Document section >>

RIVERA v. RIVERA.
Appellant Luis E. Rivera and Appellee Martha L. Rivera were divorced in 2006. In relevant part, the final divorce decree required Appellant to pay Appellee “the sum of $500.00 per month as alimony ․ for a total of 60 months and a total payment of $30,000.00.” This provision was based upon a jury verdict which left blank that portion of the verdict form dealing with lump sum and in-kind alimony, and which awarded Appellee “ [p]eriodic alimony payments as follows: [the word ‘month’ being circled] $500. 00 per month for 60 months. For a total of $30,000.00.” In 2007, Appellant filed a motion for modification of alimony, which the trial court dismissed, stating “[t]hat the alimony sought to be modified was found to be lump sum alimony and non-modifiable․” Appellant appeals from this order pursuant to our grant of his application for discretionary appeal.
Appellant relies on the jury's identification of the award as “periodic” alimony. However, “[i]n prior opinions, we have made it clear that in reviewing awards in divorce judgments, this Court will ascertain the nature of the awards as a matter of law, and on the basis of substance rather than of labels. [Cit.]” Andrews v. Whitaker, 265 Ga. 76(1), 453 S.E.2d 735 (1995). See also Sapp v. Sapp, 259 Ga. 238, 240(3), 378 S.E.2d 674 (1989); Stone v. Stone, 254 Ga. 519(1), 330 S.E.2d 887 (1985); Nash v. Nash, 244 Ga. 749(1), 262 S.E.2d 64 (1979) (applying a formula from previous cases rather than relying on the language of the verdict awarding “permanent” alimony), disapproved on other grounds, Winokur v. Winokur, 258 Ga. 88, 90(1), 365 S.E.2d 94 (1988). Compare Metzler v. Metzler, 267 Ga. 892, 893(2), 485 S.E.2d 459 (1997) (where “the jury not only denominated its award as ‘periodic alimony,’ it also specifically conditioned its award upon the survival of both parties[,]” and this Court wholly relied on that condition of survivorship in holding that the award was indeed for periodic alimony).

Information provided >>
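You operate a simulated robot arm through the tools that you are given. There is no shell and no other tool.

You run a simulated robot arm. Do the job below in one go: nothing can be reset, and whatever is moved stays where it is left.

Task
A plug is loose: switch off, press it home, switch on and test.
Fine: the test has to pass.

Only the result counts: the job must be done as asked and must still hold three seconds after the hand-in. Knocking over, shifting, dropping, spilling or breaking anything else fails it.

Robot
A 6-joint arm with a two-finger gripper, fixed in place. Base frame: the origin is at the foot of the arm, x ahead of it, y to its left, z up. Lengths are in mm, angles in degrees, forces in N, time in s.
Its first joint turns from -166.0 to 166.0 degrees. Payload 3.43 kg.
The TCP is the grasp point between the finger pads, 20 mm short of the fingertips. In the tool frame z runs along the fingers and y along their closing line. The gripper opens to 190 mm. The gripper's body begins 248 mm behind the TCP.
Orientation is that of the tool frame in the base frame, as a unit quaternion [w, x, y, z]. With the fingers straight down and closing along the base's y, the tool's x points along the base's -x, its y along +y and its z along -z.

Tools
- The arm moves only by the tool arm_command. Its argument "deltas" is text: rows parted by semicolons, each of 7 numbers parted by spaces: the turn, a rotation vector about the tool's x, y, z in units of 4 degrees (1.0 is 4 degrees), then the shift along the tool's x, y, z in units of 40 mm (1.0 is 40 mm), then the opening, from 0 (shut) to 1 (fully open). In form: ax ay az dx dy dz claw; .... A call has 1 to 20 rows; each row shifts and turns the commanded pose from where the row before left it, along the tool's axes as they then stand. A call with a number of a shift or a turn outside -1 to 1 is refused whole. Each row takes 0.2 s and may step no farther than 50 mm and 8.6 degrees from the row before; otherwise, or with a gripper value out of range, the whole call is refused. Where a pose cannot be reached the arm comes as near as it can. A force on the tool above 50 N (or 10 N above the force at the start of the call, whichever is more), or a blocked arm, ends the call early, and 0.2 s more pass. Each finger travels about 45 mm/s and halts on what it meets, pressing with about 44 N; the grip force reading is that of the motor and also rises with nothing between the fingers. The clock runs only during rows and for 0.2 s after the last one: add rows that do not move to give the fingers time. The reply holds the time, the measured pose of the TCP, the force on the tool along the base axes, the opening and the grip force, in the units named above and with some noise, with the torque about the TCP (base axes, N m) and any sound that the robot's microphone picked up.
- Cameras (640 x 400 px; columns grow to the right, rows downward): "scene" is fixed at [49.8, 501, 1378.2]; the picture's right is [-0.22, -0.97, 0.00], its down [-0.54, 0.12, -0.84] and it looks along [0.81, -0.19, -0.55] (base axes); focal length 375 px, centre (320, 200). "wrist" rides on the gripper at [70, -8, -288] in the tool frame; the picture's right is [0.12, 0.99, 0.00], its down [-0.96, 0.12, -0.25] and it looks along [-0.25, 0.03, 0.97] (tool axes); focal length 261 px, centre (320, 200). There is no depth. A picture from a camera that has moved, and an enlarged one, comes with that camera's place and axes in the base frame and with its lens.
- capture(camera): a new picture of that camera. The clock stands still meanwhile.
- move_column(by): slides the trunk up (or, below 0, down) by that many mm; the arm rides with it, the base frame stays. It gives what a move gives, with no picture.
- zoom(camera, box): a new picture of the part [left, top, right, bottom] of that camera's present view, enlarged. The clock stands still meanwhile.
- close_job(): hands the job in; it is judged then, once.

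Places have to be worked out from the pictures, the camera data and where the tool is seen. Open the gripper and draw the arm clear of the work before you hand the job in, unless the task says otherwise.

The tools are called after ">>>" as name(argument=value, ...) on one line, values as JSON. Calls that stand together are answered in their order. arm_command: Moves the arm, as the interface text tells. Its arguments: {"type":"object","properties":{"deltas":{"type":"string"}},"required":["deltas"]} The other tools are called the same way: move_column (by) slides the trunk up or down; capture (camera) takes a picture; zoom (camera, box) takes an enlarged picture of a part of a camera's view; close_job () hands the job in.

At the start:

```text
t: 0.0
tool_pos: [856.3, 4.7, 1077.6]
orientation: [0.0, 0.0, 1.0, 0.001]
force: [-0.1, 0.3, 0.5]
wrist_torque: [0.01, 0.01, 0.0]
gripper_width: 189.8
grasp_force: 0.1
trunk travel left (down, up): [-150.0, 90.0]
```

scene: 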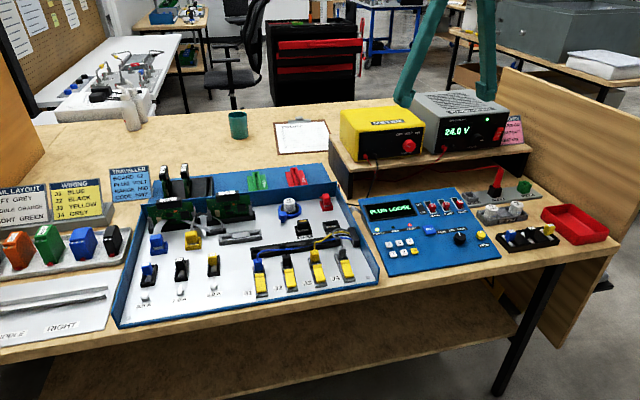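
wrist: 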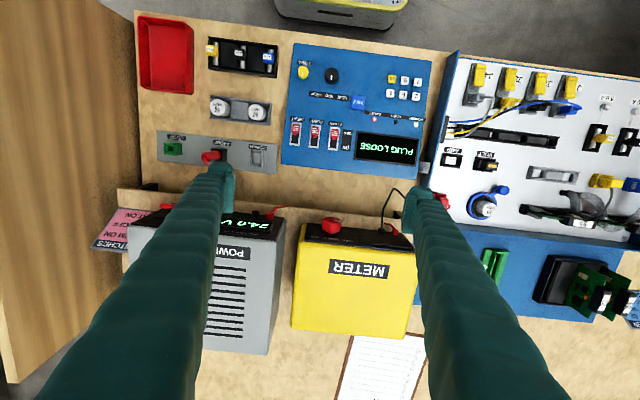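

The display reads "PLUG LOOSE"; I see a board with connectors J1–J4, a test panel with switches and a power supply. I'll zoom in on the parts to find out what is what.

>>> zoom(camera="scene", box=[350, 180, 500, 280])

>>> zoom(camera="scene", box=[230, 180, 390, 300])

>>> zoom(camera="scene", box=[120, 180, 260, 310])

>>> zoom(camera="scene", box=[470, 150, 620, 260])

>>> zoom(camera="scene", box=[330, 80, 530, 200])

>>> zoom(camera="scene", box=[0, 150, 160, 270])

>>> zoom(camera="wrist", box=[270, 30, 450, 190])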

Task goal >> How does the document section go on? Write the next part.

Result of this task >>
In ascertaining the nature of the award at issue in this case, two rules are applicable. First, “[a]n obligation is considered lump-sum alimony if it states the exact number and amount of payments ‘without other limitations, conditions or statements of intent.’ [Cit.]” Dillard v. Dillard, 265 Ga. 478, 479, 458 S.E.2d 102 (1995). See also Shepherd v. Collins, 283 Ga. 124, 125, 657 S.E.2d 197 (2008); Winokur v. Winokur, supra (disapproving Nash on this point). Second, “[a] decree specifying periodic payments to be made until a given sum (i.e., an amount stated) has been paid is division of property or payment of corpus and is not revisable. [Cits.]” Nash v. Nash, supra at 750(1), 262 S.E.2d 64. See also Taulbee v. Taulbee, 243 Ga. 52, 53, 252 S.E.2d 481 (1979); Dan E. McConaughey, Ga. Divorce, Alimony and Child Custody § 16-6, p. 689 (2007-2008 ed.).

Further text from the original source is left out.